Friday, October 3, 2008

ED 400 - 10/6/08 - Authentic Learning

Authentic Learning – Dan Eller – 10/6/08
As educators in higher education, we are always looking for ways to make information more meaningful to our students. Authentic learning allows for this “meaning” by presenting students with problem-solving activities that employee authentic, real-world questions that enable students to participate in a learning community. In this learning community there exists many sources of knowledge, but the teacher is but one source of this knowledge.
Higher education today attracts a participatory learner engaged with state-of-the-art technology; students can use their online collaborative abilities to develop their academic pursuits. This community collaboration goes beyond the walls of the classroom and teacher delivered instruction, to encompass all that is waiting outside the traditional learning environment. This places the learner in somewhat of an uncomfortable, non-directed learning environment where the teacher can act as the guide to facilitate this broader learning world. By incorporating this pedagogy into our teaching practice, we continue the future exploration of knowledge by our students, and ultimately provide a stable foundation for this student driven knowledge to become student driven practice.

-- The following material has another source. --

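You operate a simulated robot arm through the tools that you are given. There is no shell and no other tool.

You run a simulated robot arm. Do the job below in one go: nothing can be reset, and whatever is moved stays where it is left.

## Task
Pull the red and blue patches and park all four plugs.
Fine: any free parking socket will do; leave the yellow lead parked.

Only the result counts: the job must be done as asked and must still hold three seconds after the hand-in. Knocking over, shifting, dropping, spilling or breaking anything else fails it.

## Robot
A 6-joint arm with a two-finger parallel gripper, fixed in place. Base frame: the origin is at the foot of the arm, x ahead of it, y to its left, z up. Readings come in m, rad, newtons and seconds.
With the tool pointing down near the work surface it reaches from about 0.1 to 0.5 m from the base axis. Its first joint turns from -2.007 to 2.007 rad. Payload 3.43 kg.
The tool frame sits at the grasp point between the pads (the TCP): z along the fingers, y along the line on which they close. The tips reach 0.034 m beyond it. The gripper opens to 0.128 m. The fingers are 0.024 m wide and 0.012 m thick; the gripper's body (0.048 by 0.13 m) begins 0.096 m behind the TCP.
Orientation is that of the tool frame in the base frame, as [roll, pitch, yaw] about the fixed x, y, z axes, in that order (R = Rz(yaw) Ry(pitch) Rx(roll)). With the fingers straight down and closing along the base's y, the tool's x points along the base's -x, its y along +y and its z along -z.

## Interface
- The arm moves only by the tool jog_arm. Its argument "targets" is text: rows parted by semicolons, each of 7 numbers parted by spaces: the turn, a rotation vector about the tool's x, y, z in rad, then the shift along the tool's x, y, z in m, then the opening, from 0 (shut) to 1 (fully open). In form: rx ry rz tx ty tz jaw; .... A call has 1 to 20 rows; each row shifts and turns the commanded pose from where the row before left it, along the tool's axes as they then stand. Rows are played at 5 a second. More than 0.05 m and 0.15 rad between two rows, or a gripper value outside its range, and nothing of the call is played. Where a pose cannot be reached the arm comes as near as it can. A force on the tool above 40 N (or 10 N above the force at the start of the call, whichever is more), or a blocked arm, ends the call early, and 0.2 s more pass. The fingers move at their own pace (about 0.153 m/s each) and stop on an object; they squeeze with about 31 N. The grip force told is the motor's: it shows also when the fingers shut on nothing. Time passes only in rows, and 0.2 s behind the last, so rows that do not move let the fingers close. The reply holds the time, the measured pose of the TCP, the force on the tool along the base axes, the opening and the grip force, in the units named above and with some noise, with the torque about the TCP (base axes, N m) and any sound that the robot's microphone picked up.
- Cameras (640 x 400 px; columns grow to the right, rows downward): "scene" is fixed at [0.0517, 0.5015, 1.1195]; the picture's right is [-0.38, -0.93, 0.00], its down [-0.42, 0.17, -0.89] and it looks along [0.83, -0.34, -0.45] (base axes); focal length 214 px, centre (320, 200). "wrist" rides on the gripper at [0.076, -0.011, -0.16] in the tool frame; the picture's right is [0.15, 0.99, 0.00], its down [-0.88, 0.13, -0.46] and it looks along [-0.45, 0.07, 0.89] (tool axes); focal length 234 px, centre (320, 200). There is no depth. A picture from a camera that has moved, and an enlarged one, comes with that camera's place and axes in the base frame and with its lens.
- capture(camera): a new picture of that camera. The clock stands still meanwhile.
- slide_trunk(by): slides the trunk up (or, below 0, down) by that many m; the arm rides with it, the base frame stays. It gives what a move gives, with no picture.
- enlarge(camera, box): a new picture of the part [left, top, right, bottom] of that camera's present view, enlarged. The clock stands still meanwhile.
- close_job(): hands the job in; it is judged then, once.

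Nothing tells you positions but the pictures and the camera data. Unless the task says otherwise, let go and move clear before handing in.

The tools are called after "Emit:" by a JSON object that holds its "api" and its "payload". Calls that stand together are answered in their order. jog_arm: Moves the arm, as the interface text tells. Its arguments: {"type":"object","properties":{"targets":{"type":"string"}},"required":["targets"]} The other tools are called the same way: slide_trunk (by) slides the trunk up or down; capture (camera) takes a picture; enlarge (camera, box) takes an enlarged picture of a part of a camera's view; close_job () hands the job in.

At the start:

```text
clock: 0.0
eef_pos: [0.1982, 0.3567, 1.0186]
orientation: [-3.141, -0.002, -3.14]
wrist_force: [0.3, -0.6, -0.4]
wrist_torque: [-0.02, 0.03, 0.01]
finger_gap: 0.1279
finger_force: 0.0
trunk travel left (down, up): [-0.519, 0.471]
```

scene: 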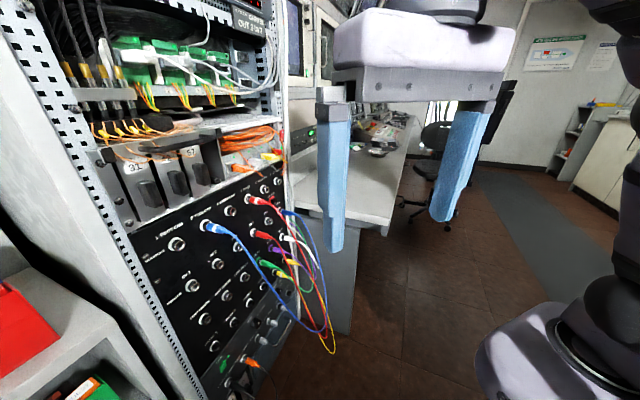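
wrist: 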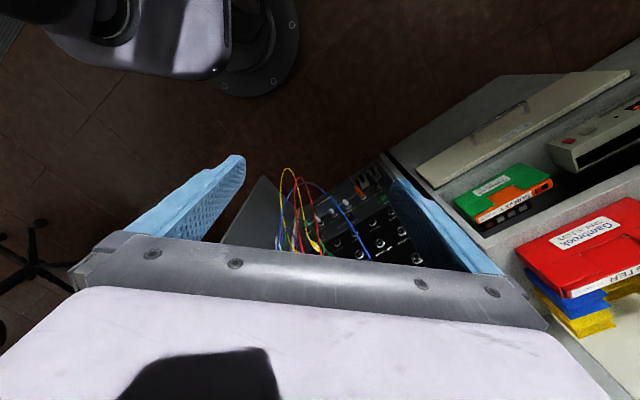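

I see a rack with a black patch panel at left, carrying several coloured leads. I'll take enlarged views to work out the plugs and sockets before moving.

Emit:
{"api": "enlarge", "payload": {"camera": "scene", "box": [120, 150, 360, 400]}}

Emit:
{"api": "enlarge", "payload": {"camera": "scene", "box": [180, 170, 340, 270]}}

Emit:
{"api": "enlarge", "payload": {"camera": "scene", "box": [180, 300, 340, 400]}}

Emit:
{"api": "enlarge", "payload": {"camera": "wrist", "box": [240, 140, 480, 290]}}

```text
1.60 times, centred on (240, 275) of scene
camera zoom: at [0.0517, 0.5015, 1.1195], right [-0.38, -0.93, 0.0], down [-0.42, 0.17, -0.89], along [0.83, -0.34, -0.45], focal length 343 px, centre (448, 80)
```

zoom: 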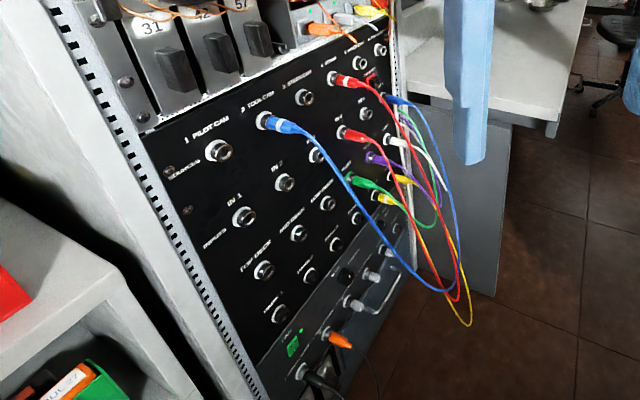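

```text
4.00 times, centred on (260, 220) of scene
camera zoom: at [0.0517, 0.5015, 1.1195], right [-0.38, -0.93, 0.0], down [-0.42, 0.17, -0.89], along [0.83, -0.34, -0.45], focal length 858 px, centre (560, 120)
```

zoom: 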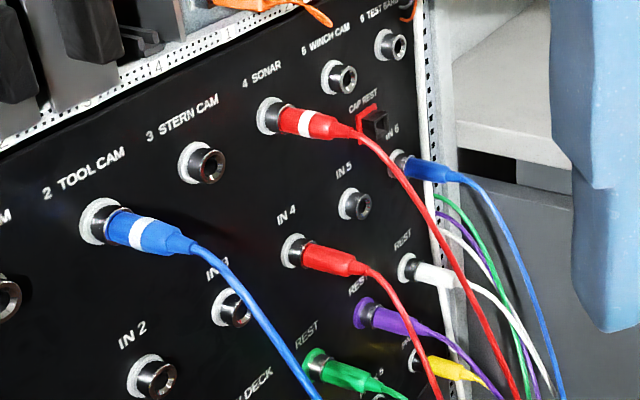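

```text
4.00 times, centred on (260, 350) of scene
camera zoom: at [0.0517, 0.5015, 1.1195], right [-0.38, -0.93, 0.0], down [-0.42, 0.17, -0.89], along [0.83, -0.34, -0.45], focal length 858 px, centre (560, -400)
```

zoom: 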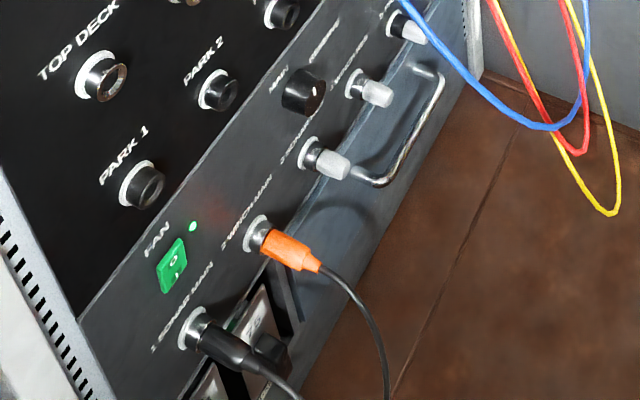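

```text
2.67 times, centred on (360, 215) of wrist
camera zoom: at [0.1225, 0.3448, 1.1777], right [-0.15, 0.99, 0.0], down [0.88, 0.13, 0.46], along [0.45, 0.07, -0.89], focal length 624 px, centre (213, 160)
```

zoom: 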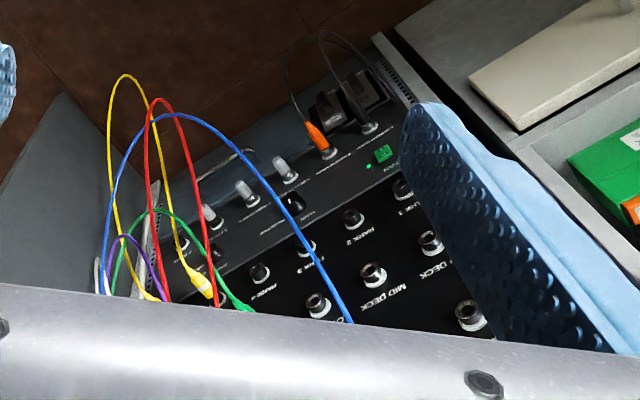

Monday, September 29, 2008

ED 400 - 9/29/08 - Constructivism

The tagline for Cal Poly SLO is "Learn by doing", Diana G. Oblinger notes in the article, Authentic Learning for the 21st Century: An overview, "Learning-by-doing is generally considered the most effective way to learn". As educators we need to design learning opportunites for our higher education students that allow for individuals to construct their own understanding of new information by guiding them in a practical setting. Teaching to the test where students memorize facts and equations will not engage students in personal experimentation of building on knowledge from the past to explore the knowledge of the future.